Viruses "trained" to build tiny batteries Fri Apr 7, 2006 10:30 AM ET WASHINGTON (Reuters) - Researchers trying to make tiny machines have turned to the power of nature, engineering a virus to attract metals and then using it to build minute wires for microscopic batteries.
The resulting nanowires can be used in minuscule lithium ion battery electrodes, which in turn would be used to power very small machines, the researchers report in Friday's issue of the journal Science.
The international team of researchers, led by a group at the Massachusetts Institute of Technology, used the M13 virus, a simple and easily manipulated virus.
"We use viruses to synthesize and assemble nanowires of cobalt oxide at room temperature," the researchers wrote.
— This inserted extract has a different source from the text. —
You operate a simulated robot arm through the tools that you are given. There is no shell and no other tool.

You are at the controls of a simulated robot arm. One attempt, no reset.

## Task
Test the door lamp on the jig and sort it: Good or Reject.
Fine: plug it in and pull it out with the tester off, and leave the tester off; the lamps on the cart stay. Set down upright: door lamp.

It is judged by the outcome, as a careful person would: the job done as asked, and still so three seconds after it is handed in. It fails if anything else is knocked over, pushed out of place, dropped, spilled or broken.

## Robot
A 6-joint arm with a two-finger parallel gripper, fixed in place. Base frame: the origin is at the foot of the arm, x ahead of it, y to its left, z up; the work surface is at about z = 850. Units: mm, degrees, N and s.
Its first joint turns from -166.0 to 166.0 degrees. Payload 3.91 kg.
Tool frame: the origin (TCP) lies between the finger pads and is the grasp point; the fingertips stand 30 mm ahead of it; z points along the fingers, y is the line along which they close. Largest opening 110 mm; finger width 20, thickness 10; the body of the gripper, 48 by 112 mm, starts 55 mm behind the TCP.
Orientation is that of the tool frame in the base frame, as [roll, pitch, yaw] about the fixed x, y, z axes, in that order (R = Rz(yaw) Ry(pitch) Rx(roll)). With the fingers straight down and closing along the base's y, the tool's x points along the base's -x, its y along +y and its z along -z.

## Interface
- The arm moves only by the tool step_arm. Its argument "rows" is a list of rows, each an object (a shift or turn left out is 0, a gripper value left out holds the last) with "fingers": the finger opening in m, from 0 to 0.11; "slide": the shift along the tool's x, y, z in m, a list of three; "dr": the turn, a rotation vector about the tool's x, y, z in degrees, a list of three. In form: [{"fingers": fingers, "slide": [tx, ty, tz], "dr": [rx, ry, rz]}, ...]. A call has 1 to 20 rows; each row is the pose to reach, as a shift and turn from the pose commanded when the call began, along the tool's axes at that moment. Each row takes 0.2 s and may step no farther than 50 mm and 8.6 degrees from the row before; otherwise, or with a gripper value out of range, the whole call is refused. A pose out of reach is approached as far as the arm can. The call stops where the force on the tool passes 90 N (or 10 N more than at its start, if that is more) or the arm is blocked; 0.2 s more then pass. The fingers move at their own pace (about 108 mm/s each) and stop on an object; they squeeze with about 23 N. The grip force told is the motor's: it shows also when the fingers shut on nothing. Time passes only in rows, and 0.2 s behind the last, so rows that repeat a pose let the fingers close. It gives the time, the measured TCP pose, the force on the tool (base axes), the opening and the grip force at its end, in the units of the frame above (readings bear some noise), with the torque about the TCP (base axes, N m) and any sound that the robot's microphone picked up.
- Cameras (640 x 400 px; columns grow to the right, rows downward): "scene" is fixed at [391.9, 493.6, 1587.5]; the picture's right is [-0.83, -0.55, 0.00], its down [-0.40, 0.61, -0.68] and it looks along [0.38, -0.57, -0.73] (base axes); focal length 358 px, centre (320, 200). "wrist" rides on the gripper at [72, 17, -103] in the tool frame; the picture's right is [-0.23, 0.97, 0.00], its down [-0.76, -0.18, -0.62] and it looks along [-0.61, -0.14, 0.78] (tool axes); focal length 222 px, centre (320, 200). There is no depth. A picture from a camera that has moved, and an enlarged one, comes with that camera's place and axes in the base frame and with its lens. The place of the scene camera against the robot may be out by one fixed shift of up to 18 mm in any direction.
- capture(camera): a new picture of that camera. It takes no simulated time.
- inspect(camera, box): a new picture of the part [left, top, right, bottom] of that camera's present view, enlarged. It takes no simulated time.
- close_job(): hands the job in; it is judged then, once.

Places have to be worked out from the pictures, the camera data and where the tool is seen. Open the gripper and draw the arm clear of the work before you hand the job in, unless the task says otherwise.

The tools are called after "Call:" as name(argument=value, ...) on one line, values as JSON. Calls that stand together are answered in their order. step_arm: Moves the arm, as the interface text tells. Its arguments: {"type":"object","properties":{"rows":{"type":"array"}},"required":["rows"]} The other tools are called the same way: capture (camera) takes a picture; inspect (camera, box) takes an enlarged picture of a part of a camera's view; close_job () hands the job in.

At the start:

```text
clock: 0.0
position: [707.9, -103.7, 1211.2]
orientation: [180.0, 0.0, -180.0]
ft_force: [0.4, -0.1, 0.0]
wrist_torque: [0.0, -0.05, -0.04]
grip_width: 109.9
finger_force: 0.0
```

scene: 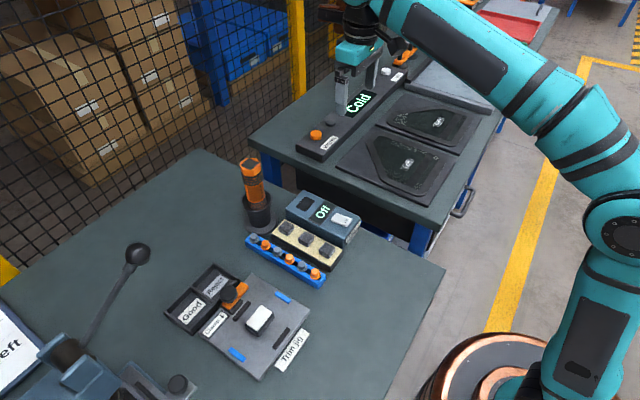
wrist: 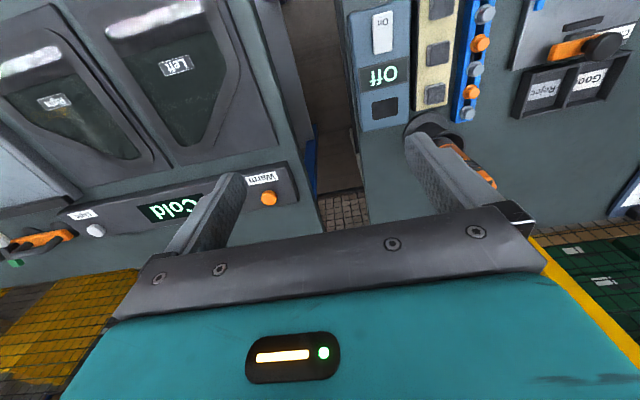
They modified the M13 virus' genes so its outside layer, or coat, would bind with certain metal ions. They incubated the virus in a cobalt chloride solution so that cobalt oxide crystals mineralized uniformly along its length.
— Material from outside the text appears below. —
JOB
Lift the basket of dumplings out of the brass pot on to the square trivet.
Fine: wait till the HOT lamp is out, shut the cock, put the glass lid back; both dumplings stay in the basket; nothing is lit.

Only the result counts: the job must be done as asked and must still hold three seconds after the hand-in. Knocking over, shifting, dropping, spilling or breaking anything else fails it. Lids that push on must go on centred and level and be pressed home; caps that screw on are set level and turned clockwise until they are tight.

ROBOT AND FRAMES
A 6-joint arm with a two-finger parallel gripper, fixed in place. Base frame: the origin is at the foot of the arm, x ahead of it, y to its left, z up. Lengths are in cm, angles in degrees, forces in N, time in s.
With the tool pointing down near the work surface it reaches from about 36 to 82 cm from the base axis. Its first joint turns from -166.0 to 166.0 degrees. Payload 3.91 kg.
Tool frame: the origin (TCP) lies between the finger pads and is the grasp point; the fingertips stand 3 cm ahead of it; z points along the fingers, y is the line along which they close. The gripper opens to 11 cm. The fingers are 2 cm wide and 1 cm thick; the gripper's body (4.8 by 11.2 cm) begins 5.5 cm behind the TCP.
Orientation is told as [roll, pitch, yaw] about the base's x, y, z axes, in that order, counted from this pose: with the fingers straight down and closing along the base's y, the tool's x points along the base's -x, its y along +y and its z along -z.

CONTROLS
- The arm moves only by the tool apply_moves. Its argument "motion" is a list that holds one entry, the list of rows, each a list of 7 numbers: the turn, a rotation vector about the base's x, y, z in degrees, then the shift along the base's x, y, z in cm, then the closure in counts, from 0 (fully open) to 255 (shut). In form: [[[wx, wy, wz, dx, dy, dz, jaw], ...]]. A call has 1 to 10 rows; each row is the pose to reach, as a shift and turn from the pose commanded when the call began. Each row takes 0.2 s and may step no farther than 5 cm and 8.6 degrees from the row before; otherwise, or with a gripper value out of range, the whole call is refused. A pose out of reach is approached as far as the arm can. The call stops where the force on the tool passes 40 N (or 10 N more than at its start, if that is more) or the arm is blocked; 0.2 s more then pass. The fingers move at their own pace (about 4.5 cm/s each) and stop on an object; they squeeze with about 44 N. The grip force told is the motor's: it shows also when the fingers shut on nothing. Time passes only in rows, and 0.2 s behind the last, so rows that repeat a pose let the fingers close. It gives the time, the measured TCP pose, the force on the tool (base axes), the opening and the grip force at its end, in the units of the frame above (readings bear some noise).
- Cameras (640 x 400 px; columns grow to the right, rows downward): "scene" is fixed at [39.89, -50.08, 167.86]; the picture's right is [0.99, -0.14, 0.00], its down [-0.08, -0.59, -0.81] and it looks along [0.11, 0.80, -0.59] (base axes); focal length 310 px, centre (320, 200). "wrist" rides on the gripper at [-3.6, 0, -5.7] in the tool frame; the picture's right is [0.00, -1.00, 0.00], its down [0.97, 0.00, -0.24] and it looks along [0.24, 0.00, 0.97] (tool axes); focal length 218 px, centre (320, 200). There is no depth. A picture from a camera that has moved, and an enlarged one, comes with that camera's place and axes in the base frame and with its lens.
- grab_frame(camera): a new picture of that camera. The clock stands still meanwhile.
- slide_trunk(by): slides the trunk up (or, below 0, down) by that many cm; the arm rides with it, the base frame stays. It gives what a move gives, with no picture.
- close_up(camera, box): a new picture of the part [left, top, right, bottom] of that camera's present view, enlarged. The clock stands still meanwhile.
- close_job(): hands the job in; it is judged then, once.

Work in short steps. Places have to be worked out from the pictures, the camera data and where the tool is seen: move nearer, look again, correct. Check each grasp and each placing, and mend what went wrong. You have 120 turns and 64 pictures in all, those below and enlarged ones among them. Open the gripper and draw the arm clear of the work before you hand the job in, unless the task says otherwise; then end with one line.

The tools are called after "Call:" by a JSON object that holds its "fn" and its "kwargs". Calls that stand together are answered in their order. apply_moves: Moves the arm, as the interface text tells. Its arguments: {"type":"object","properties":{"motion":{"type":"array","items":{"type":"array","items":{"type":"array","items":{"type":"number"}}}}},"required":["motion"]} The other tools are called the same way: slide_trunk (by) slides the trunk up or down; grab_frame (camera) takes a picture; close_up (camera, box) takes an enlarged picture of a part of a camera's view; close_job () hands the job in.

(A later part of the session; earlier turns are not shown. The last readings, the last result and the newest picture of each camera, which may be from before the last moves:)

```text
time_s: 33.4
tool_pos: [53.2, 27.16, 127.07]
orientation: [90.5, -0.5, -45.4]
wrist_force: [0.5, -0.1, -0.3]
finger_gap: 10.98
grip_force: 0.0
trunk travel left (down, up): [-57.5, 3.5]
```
They added a bit of gold for the desired electrical effects.
Viruses cannot reproduce on their own but must be grown in cells -- in this case, bacteria. They inject their genetic material and then the cells pump out copies of the virus.
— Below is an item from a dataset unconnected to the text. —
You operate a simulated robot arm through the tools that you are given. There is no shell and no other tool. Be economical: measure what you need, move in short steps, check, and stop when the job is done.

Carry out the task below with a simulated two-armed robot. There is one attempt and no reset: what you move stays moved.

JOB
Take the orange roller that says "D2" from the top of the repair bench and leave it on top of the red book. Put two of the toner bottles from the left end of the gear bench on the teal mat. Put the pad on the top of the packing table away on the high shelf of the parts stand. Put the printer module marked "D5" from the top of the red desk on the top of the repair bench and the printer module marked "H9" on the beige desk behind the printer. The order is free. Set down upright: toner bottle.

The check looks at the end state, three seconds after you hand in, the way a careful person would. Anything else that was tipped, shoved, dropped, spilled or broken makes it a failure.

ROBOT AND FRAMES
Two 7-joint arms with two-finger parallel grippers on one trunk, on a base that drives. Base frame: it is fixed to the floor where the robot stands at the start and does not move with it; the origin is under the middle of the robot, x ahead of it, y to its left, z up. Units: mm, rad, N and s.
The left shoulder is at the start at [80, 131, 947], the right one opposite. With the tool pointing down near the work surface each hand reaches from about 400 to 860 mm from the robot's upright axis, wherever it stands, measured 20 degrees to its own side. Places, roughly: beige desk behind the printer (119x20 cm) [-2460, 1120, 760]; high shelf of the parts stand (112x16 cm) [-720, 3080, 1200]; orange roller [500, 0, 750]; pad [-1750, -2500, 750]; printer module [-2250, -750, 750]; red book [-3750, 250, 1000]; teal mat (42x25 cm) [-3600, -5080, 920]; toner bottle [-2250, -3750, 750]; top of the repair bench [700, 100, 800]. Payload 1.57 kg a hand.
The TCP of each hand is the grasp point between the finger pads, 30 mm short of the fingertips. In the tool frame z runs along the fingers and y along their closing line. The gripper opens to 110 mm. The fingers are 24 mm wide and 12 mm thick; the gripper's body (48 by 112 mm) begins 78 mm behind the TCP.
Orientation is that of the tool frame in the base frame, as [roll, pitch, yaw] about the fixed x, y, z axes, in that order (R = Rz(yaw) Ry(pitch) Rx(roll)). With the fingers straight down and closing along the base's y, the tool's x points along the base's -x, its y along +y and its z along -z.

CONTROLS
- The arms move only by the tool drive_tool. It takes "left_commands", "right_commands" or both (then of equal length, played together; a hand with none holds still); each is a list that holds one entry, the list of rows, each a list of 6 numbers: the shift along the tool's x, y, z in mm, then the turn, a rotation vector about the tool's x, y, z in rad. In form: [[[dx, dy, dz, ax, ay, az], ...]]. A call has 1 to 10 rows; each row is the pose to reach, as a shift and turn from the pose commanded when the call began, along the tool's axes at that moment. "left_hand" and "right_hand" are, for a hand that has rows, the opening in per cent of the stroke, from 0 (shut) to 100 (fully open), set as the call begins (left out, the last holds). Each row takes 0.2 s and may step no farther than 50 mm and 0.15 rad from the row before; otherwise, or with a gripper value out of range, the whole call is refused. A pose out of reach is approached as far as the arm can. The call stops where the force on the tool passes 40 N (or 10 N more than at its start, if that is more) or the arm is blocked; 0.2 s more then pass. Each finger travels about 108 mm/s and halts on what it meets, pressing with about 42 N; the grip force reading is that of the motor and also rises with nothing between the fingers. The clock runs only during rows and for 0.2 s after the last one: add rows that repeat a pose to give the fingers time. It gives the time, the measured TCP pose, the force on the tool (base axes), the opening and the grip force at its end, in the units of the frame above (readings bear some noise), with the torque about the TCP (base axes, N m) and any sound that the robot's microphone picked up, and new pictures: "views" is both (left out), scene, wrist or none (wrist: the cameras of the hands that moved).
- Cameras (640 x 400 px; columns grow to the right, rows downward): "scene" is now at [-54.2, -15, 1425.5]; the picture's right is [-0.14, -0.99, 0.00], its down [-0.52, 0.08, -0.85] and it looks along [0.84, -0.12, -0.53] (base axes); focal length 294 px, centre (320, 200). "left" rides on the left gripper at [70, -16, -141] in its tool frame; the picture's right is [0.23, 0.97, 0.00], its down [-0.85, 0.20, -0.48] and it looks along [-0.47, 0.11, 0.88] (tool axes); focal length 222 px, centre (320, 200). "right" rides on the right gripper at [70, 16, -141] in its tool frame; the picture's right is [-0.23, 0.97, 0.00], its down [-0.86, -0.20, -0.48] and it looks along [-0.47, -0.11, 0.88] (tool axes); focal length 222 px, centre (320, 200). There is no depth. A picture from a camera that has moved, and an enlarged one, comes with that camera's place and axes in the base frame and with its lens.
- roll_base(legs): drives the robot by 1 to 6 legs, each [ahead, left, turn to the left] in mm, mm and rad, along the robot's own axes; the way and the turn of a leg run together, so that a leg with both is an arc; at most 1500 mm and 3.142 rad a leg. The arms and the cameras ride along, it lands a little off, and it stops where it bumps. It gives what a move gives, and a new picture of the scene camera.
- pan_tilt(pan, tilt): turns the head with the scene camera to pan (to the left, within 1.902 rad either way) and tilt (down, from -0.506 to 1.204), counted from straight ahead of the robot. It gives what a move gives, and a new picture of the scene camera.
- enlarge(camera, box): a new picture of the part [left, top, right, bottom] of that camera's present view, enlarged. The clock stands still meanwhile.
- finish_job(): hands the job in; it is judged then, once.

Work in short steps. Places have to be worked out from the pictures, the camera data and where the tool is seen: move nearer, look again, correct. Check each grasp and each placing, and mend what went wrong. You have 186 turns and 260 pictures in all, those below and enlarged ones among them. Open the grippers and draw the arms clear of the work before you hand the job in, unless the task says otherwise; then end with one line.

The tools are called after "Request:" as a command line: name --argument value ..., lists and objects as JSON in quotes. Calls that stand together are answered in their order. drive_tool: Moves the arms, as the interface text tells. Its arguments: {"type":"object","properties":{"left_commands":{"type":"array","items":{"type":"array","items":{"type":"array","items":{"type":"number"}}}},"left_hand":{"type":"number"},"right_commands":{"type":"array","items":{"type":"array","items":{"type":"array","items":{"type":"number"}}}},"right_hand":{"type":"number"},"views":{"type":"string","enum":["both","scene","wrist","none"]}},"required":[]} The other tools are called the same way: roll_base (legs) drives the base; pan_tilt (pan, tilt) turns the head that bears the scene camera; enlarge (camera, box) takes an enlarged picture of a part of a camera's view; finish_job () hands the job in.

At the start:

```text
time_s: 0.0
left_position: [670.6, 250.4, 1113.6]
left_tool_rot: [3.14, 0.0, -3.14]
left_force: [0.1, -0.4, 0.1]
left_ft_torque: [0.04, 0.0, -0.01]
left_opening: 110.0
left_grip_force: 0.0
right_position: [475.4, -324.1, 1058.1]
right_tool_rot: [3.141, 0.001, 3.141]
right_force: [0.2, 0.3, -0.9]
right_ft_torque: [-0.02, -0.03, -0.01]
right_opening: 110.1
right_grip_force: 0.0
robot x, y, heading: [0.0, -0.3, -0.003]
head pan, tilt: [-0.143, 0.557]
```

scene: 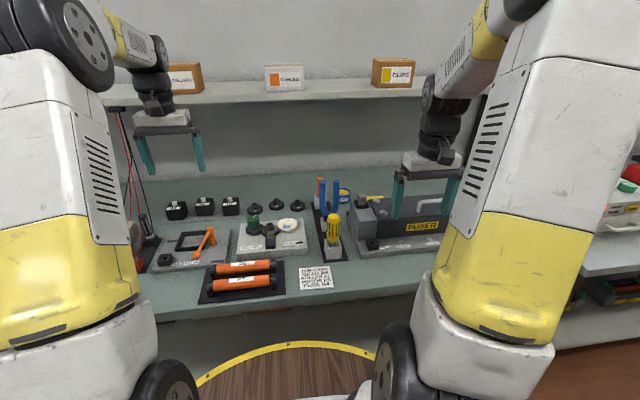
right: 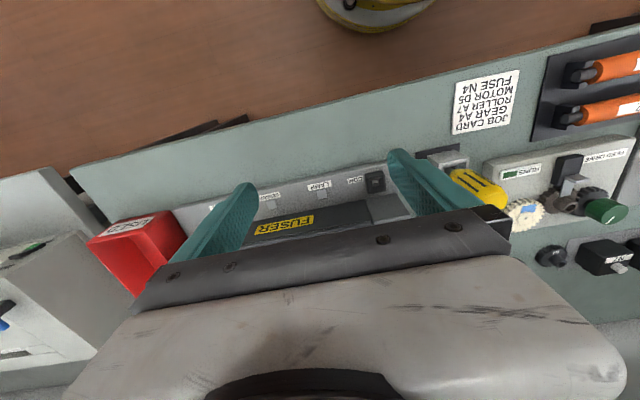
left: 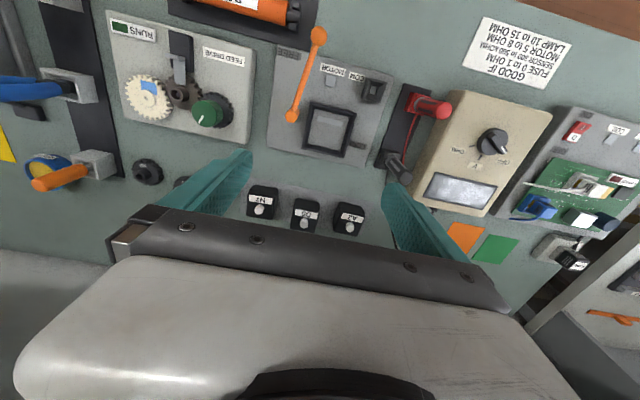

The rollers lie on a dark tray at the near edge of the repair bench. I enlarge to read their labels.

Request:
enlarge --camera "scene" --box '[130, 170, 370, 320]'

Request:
The viruses formed orderly layers, the researchers reported.
The resulting nanowires worked as positive electrodes for battery electrodes, the researchers said.
They hope to build batteries that range from the size of a grain of rice up to the size of existing hearing-aid batteries.
Each virus, and thus each wire, is only 6 nanometers -- 6 billionths of a meter -- in diameter, and 880 nanometers long, the researchers said.
"We have previously used viruses to assemble semiconductor and magnetic nanowires," the researchers wrote.